Mid September finds most north Idaho gardeners busy bringing in the last of the tomatoes, cukes and summer squashes. A late summer heat wave earlier this month really helped those heat seekers move along to luscious ripeness and the bounty is rolling in at the Second Street Chicken Ranch.
But I’m antsy…my summer crops are still going strong. Why, you ask, is this a problem? Because I’m ready, and nearly late, for planting the winter crops. Yes, you read that correctly, winter crops.

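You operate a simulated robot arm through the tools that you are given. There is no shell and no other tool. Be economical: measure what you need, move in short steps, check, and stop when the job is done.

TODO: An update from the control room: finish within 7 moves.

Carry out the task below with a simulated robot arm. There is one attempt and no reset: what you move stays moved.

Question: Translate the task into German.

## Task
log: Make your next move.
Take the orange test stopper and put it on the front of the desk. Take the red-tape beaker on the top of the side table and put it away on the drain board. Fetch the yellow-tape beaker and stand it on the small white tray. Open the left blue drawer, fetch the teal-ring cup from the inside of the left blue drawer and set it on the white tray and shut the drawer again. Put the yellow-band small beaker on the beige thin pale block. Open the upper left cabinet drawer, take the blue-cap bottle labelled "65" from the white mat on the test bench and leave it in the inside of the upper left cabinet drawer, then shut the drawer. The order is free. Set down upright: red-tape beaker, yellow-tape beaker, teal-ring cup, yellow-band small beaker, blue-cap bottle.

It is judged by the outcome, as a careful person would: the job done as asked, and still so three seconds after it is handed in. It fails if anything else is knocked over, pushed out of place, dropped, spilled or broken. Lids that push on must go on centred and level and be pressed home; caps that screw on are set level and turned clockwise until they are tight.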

Who, in their right mind, would attempt to grow anything in north Idaho over the winter? What with frigid temperatures, freezing rain and several feet of snow? Well, I for one; and I’m betting that there are more. You see, fall has become the new spring. Yep, just like 50 is the new 30! (Hey, I’m buying into that more and more these days!).
It’s not impossible — even here at 47 degrees latitude — to have a successful crop of greens without a greenhouse. Last fall I planted spinach, covered it with straw for no reason other than to keep the cats out of the dirt, and this past spring I had the most delicious, tender spinach ever. Intrigued, I found a book on winter gardening and started planning the winter garden.
Now granted, you have to plant crops that like the cold and those are limited, but how fun is it going to be to pull carrots in December? Have beautiful, fresh salad greens right up until Christmas? And the bonus — most winter crops overwinter and start regrowing early in the spring — just like my spinach did last year. What a great way to get a jump on spring.
So, here I am, happily harvesting the beautiful fruits of summer, but instead of lamenting the pending end of the season, I am eagerly awaiting the next step. I’m not putting the garden to bed this fall, but freshening the sheets and moving into the 3rd season.
What about you, any plans for a winter crop?
Winter crops appeal to me – question: have you already got seedling ready to plant? Have I missed the boat on this one?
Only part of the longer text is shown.